All of the data below must be repeated exactly. Put each line that is not blank into a JSON list as a string.

-------- SOURCE DATA --------

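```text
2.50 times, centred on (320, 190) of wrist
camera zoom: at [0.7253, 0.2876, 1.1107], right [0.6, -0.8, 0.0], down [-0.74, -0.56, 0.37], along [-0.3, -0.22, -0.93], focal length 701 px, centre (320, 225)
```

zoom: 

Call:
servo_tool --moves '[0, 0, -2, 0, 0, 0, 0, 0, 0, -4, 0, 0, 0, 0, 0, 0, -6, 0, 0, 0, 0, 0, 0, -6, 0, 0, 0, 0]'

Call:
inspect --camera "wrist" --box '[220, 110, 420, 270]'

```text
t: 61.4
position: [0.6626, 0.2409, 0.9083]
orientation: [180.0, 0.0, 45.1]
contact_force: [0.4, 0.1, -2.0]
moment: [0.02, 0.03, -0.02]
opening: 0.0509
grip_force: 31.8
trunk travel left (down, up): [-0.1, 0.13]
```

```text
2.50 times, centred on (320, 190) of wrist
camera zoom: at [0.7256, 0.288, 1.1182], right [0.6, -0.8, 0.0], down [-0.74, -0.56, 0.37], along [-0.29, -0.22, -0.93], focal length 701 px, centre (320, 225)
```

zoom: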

--------

WRITTEN SOLUTION:
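[
  "```text",
  "2.50 times, centred on (320, 190) of wrist",
  "camera zoom: at [0.7253, 0.2876, 1.1107], right [0.6, -0.8, 0.0], down [-0.74, -0.56, 0.37], along [-0.3, -0.22, -0.93], focal length 701 px, centre (320, 225)",
  "```",
  "zoom: ",
  "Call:",
  "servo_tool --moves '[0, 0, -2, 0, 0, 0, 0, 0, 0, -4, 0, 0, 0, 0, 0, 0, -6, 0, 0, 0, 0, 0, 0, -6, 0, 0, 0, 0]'",
  "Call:",
  "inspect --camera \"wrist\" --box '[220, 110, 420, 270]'",
  "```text",
  "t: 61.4",
  "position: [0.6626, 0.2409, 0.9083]",
  "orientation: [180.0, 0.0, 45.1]",
  "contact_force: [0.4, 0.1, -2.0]",
  "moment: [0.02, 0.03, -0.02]",
  "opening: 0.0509",
  "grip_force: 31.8",
  "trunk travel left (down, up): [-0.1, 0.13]",
  "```",
  "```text",
  "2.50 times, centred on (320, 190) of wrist",
  "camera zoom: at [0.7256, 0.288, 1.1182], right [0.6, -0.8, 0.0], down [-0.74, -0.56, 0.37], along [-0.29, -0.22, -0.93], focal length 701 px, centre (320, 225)",
  "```",
  "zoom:"
]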